DAMASCUS, Aug 6: Syria’s prime minister Riad Hijab joined the anti-regime revolt and fled abroad, in what Washington and the opposition hailed on Monday as a major blow to President Bashar al-Assad.

In the highest-ranking defection of the nearly 17-month uprising, Mr Hijab, a leading Sunni in Mr Assad’s minority Alawite-dominated regime, announced he was joining the rebels after slipping across the border into Jordan on Sunday night.

He accused his former master of carrying out “genocide” against his own people and said four decades of Assad family rule were collapsing.

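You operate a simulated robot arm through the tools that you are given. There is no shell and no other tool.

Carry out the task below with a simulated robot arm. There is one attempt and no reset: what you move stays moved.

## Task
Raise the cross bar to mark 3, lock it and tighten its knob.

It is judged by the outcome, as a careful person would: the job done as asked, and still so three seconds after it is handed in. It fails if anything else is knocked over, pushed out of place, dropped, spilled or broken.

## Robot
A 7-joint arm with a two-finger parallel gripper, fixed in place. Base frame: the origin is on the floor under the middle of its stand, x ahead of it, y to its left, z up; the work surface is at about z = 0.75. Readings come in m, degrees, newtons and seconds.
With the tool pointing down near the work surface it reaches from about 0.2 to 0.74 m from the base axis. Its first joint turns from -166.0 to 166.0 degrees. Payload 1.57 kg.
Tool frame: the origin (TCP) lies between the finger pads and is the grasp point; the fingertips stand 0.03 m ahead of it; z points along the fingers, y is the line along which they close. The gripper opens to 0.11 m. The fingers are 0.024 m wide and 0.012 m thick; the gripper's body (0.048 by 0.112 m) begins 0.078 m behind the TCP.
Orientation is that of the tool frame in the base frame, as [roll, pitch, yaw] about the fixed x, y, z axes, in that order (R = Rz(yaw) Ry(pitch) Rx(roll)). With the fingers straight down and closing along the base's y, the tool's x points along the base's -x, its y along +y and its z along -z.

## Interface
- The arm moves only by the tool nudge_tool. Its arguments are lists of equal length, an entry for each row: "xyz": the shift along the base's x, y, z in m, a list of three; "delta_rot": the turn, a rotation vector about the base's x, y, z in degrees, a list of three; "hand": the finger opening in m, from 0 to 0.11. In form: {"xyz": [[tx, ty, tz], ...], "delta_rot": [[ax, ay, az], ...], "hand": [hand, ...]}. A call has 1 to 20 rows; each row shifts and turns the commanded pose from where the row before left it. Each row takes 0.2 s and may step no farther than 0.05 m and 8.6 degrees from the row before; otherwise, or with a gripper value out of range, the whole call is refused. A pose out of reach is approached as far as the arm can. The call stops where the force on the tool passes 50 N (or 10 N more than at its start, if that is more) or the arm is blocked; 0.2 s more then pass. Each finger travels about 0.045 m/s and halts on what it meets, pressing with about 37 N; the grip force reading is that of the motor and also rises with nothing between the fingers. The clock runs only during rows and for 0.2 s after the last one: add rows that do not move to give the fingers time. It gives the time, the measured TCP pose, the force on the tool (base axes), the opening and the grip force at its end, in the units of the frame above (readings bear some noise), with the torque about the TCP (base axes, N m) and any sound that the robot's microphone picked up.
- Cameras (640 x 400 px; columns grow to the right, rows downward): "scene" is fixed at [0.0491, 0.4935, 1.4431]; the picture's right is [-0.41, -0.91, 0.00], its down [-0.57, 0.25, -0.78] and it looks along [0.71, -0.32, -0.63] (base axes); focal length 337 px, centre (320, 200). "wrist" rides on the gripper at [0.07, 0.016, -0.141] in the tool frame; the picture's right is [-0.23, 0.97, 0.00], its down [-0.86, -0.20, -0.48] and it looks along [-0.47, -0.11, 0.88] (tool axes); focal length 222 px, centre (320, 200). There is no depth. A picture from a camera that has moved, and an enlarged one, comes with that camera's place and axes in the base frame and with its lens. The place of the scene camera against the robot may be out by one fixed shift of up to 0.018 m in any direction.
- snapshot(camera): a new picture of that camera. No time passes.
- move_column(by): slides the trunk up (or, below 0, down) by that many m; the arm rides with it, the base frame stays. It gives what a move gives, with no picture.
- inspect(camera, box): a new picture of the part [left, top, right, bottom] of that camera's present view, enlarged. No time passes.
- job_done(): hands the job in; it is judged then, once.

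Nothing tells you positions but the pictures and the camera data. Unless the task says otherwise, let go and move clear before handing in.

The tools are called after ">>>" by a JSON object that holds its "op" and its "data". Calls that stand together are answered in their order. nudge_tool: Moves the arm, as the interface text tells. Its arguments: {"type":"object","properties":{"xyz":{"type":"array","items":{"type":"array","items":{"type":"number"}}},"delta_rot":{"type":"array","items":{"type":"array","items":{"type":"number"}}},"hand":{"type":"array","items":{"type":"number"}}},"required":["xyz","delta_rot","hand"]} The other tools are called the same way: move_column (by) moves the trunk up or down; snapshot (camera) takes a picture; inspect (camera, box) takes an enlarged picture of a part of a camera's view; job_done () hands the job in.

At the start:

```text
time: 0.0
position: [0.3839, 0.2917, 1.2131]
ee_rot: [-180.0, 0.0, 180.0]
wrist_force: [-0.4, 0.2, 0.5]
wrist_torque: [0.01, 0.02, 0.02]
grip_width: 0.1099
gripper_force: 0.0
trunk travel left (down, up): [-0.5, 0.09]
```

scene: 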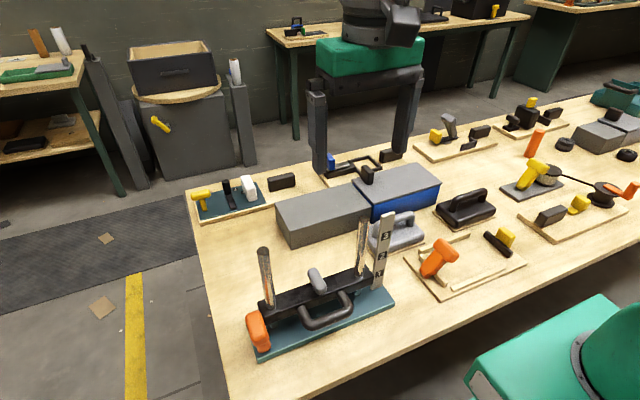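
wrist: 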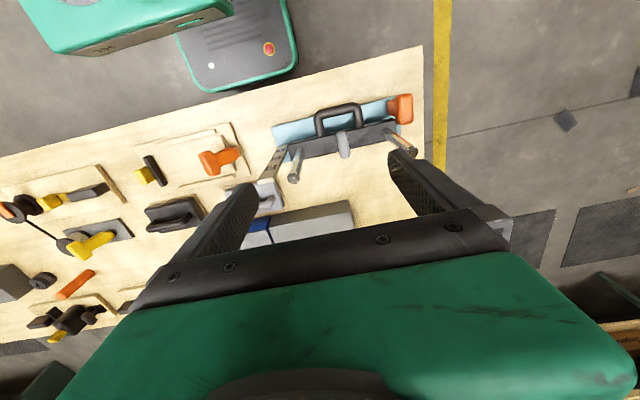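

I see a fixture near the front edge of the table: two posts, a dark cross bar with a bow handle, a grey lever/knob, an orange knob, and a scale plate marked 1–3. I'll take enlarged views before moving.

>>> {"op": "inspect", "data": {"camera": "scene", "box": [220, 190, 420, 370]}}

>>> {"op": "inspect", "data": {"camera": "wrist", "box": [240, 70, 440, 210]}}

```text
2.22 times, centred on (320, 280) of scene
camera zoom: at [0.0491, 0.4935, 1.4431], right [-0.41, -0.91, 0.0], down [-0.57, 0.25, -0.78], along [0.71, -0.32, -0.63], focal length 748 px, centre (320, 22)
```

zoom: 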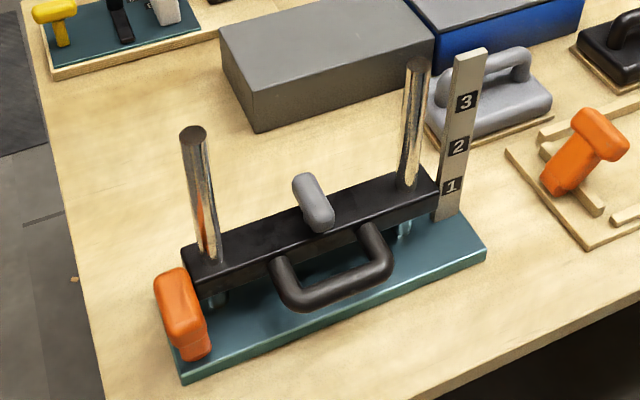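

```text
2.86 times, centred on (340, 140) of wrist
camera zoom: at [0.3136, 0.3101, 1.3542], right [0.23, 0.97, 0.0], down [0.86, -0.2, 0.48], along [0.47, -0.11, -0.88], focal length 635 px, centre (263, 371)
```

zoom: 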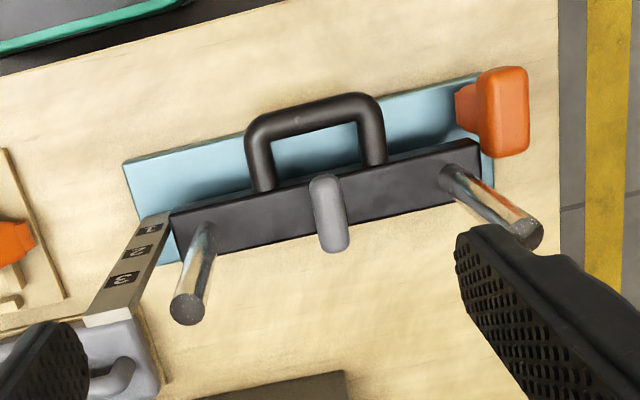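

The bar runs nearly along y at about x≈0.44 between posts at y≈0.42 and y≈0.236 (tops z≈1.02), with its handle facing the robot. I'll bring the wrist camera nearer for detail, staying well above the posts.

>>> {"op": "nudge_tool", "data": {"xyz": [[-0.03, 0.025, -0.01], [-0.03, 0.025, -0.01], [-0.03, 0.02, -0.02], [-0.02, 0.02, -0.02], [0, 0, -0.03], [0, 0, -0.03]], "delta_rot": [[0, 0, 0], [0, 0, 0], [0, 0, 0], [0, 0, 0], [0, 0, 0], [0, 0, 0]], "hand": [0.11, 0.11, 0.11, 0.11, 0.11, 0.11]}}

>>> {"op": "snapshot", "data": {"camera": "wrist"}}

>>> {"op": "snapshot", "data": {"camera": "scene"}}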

“I announce my defection today from the regime of killing and terror, and I join the ranks of the revolt,” Mr Hijab said in a statement read by his spokesman Mohammed al-Otri on Al -Jazeera news channel from Amman.

“Syria is passing through the most difficult war crimes, genocide, and barbaric killings and massacres against unarmed citizens,” he said.

The spokesman said Mr Hijab would leave for Qatar within days.

The latest defection shows Mr Assad has lost control of the country and that his people believe his days are numbered, a US official in Washington said.

The development was “just the latest indication that Assad has lost control of Syria and that the momentum is with the opposition forces and the Syrian people,” National Security Council spokesman Tommy Vietor said.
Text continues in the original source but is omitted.